▶ Objective:
Go through the lines below. Copy those with "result".

▶ Provided material:

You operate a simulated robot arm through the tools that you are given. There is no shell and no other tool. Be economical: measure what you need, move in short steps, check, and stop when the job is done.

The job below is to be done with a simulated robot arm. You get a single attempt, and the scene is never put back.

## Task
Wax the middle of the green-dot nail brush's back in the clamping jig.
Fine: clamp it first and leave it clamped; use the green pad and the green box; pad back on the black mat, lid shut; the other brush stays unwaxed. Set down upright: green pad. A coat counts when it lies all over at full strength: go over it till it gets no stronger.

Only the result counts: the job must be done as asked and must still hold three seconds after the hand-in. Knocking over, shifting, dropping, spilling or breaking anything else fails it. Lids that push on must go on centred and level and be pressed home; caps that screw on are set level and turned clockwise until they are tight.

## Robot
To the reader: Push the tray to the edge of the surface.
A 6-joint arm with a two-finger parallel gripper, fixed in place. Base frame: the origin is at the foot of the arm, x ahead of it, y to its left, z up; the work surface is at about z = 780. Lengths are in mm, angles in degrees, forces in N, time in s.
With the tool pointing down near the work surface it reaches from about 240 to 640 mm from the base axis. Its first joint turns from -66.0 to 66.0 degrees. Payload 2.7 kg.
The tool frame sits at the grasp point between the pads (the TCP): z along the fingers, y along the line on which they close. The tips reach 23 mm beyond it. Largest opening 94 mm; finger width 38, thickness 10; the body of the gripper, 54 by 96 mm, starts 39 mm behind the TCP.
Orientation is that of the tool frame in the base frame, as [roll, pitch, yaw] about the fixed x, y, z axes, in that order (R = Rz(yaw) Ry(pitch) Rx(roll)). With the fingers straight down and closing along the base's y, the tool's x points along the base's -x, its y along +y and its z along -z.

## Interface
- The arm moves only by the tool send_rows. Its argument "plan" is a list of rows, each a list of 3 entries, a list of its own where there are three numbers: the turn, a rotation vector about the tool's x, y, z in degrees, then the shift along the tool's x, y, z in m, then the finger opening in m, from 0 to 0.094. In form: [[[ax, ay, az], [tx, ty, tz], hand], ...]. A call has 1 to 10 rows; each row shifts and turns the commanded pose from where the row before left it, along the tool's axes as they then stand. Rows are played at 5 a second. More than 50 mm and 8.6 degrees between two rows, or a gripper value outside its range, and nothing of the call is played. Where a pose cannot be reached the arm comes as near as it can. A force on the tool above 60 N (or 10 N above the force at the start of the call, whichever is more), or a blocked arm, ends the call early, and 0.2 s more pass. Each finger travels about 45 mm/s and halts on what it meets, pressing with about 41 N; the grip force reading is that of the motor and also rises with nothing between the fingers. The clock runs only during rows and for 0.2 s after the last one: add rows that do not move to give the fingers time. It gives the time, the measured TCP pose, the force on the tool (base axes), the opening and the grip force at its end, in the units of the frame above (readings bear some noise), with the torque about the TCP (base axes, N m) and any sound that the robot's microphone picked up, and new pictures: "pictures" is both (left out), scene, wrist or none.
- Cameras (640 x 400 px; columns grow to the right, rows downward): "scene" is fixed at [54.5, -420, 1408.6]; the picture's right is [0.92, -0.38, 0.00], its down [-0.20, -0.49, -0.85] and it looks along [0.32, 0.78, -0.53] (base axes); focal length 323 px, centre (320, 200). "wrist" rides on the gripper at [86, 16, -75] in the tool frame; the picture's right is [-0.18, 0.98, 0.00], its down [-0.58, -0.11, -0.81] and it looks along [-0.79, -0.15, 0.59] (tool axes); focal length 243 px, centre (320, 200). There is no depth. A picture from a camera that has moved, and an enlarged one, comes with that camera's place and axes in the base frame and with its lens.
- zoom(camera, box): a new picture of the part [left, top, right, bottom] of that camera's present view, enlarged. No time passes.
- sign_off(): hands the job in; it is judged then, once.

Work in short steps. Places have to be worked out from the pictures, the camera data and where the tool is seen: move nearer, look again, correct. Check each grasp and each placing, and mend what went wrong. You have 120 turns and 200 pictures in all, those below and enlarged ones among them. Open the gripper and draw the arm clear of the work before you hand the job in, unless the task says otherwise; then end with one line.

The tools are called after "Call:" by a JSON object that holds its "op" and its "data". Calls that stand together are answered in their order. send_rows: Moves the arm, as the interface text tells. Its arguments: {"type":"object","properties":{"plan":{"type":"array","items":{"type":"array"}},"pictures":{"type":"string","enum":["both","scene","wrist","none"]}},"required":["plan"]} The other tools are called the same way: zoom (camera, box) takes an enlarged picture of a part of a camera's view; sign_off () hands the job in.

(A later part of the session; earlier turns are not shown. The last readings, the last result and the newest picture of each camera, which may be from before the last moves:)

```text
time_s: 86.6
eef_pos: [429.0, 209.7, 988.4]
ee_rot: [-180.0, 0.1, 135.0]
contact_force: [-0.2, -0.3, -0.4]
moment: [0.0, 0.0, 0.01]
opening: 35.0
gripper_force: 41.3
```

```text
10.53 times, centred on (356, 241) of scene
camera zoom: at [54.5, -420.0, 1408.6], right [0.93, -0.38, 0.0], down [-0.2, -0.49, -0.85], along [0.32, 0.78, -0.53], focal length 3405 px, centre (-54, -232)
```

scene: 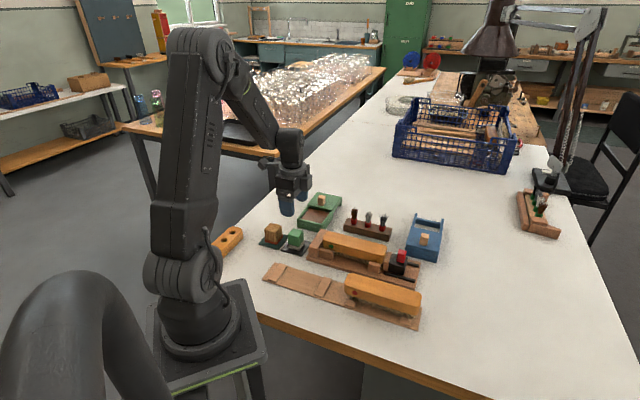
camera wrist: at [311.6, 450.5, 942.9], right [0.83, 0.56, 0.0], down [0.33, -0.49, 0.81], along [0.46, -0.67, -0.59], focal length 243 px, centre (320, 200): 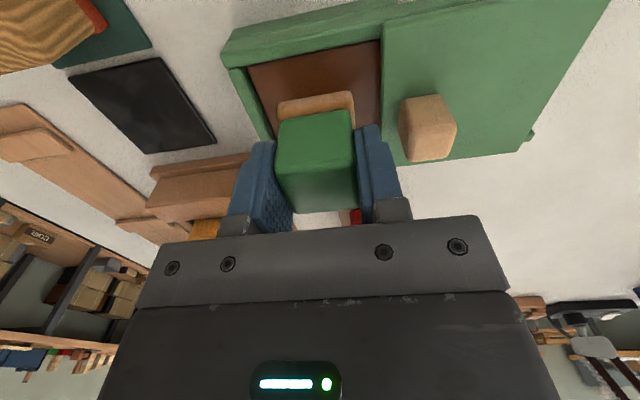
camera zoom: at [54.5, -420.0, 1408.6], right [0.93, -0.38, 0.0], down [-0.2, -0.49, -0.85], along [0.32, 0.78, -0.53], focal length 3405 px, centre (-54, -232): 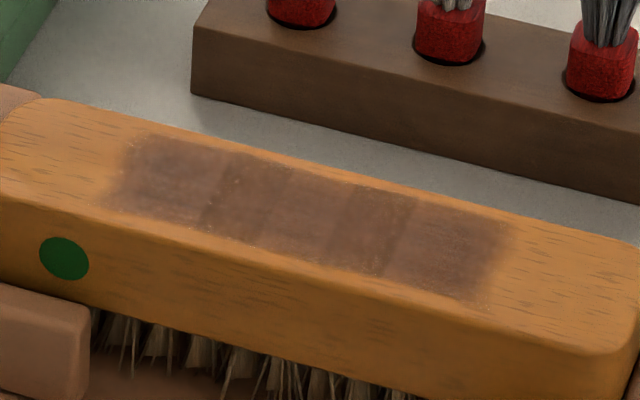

▶ Exercise solution:
Only the result counts: the job must be done as asked and must still hold three seconds after the hand-in. Knocking over, shifting, dropping, spilling or breaking anything else fails it. Lids that push on must go on centred and level and be pressed home; caps that screw on are set level and turned clockwise until they are tight.
(A later part of the session; earlier turns are not shown. The last readings, the last result and the newest picture of each camera, which may be from before the last moves:)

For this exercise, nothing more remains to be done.